··· DATA EXTRACT

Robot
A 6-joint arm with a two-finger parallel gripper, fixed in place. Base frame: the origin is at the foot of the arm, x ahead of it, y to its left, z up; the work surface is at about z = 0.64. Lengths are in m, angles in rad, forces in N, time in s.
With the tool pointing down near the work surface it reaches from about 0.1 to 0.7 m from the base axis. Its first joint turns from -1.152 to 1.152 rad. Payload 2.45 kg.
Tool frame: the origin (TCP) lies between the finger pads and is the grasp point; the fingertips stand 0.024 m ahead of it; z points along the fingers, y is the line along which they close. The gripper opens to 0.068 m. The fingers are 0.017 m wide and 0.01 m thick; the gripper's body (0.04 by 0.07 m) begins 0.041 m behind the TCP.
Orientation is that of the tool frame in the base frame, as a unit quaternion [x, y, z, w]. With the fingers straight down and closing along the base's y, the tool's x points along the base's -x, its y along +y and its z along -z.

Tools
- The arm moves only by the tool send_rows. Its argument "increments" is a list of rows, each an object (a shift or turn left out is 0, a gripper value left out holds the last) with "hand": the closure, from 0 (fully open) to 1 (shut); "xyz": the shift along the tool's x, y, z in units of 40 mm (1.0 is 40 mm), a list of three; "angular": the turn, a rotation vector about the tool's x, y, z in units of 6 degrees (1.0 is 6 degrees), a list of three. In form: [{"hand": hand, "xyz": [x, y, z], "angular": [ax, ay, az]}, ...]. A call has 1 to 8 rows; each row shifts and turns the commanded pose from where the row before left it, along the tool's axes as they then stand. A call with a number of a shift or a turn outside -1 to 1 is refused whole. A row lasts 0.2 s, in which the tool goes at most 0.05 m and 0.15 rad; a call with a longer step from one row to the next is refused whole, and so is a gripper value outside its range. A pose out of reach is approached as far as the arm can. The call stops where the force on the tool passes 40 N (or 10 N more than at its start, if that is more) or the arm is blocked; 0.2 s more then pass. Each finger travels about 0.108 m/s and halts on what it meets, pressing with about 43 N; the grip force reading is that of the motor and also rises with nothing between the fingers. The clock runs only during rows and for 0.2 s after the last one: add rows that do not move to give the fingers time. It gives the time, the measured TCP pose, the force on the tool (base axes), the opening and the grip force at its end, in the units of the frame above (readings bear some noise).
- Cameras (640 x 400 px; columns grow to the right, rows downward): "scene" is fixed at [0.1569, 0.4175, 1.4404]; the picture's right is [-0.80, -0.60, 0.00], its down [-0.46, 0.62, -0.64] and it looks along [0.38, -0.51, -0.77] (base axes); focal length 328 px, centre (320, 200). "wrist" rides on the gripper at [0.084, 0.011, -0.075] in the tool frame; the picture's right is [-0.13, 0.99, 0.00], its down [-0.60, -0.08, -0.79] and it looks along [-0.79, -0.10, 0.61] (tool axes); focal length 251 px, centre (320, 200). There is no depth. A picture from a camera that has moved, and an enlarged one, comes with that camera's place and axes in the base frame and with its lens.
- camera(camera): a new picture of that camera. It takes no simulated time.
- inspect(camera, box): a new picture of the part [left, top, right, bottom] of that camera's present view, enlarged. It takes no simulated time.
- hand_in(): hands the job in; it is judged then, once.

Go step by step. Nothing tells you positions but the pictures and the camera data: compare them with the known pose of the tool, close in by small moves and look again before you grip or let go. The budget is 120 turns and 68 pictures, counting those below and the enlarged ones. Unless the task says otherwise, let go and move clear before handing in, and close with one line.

······
··· DOCUMENT SEGMENT

いや、ホント普通ですよ。何がどうこうってことはないですけど、
全般的にキライではないし、マニアでもないです。

高須

僕ね、タカハタさんの使う音楽も好きなんですよ。ラブ……

タカハタ

ラブサイケデリコ?

高須

そう! ラブラ……サイ……ラブサイケデ、リコ? ラブサイケデリコ(笑)?
僕、音楽をほとんど聴かないんですよ、でもラブサイケデリコは
いいなぁ~と思ってたんですよね。そしたら『ホテルビーナス』で使われていて。
また、「あぁ~俺好みやなぁ」って勝手に思いながら。
あとね、画にもすごいこだわるじゃないですか。
これはたまたま狙って撮ったものか、ちゃんと備え付けて撮ってるのかわからんけど
あの鳩のシーンとか、猫が穴にがっと入ったりするところとか、
あんなんは別に狙って撮るもんやないやないですか。
(※『ホテルビーナス』をご覧ください)
どうなんです?狙ってたんですか?

タカハタ

狙いましたよ。

高須

わっ、あれずーっと狙って撮ってたんですか?

タカハタ

はい。

高須

そこに鳩が来るのを、ですか?

タカハタ

いや、その街が鳩が多かったんで。

高須

あ~、なるほどなるほど。これ使えるなって現場で思ったんですか?

タカハタ

現場でこれ使えるな~と。全部ご覧になったんですか?

高須

じつは今朝、見たんですよ。

タカハタ

倍速じゃなくて、普通に?

高須

普通にですよ。ここに来る前、見れるところまでしか見れてないんで、
続きがすっごい気になってる状態です…。

タカハタ

そうなんですか(笑)。

高須

もうちょっと早く起きる予定やったんですけど、ちょっと昨日
思いのほか慣れないロケに出て、疲れてしまって。ほんとすみません!!

タカハタ

いえいえ(笑)。

高須

僕、映画がほんまに好きなんですよ。
タカハタさんの作品は、画が好きで見させていただいて。
「なんでこの瞬間だけちょっと変わった感じで撮ってんのやろ?」とか、
「なんでここだけこうする必要があったんかな?」とかね。
だから内容もさることながら、「あ、こういう風に撮るとリアルやなぁ~」とか
「こういうとこでカット変わんのかぁ」とか画も気になってしまうんです。

タカハタ

嬉しいですね。

······

| JOBS |
a) Set down the document segment as it stands from "また、「あぁ~俺好みやなぁ」って勝手に思いながら。" to "(※『ホテルビーナス』をご覧ください)", and nothing more.
b) Extract the run of lines that opens with the line containing "Tool frame: the" and closes with the line containing "- The arm moves"; reproduce it exactly and add nothing.

| SOLUTIONS BY TASK |
a)
また、「あぁ~俺好みやなぁ」って勝手に思いながら。
あとね、画にもすごいこだわるじゃないですか。
これはたまたま狙って撮ったものか、ちゃんと備え付けて撮ってるのかわからんけど
あの鳩のシーンとか、猫が穴にがっと入ったりするところとか、
あんなんは別に狙って撮るもんやないやないですか。
(※『ホテルビーナス』をご覧ください)

b)
Tool frame: the origin (TCP) lies between the finger pads and is the grasp point; the fingertips stand 0.024 m ahead of it; z points along the fingers, y is the line along which they close. The gripper opens to 0.068 m. The fingers are 0.017 m wide and 0.01 m thick; the gripper's body (0.04 by 0.07 m) begins 0.041 m behind the TCP.
Orientation is that of the tool frame in the base frame, as a unit quaternion [x, y, z, w]. With the fingers straight down and closing along the base's y, the tool's x points along the base's -x, its y along +y and its z along -z.

Tools
- The arm moves only by the tool send_rows. Its argument "increments" is a list of rows, each an object (a shift or turn left out is 0, a gripper value left out holds the last) with "hand": the closure, from 0 (fully open) to 1 (shut); "xyz": the shift along the tool's x, y, z in units of 40 mm (1.0 is 40 mm), a list of three; "angular": the turn, a rotation vector about the tool's x, y, z in units of 6 degrees (1.0 is 6 degrees), a list of three. In form: [{"hand": hand, "xyz": [x, y, z], "angular": [ax, ay, az]}, ...]. A call has 1 to 8 rows; each row shifts and turns the commanded pose from where the row before left it, along the tool's axes as they then stand. A call with a number of a shift or a turn outside -1 to 1 is refused whole. A row lasts 0.2 s, in which the tool goes at most 0.05 m and 0.15 rad; a call with a longer step from one row to the next is refused whole, and so is a gripper value outside its range. A pose out of reach is approached as far as the arm can. The call stops where the force on the tool passes 40 N (or 10 N more than at its start, if that is more) or the arm is blocked; 0.2 s more then pass. Each finger travels about 0.108 m/s and halts on what it meets, pressing with about 43 N; the grip force reading is that of the motor and also rises with nothing between the fingers. The clock runs only during rows and for 0.2 s after the last one: add rows that do not move to give the fingers time. It gives the time, the measured TCP pose, the force on the tool (base axes), the opening and the grip force at its end, in the units of the frame above (readings bear some noise).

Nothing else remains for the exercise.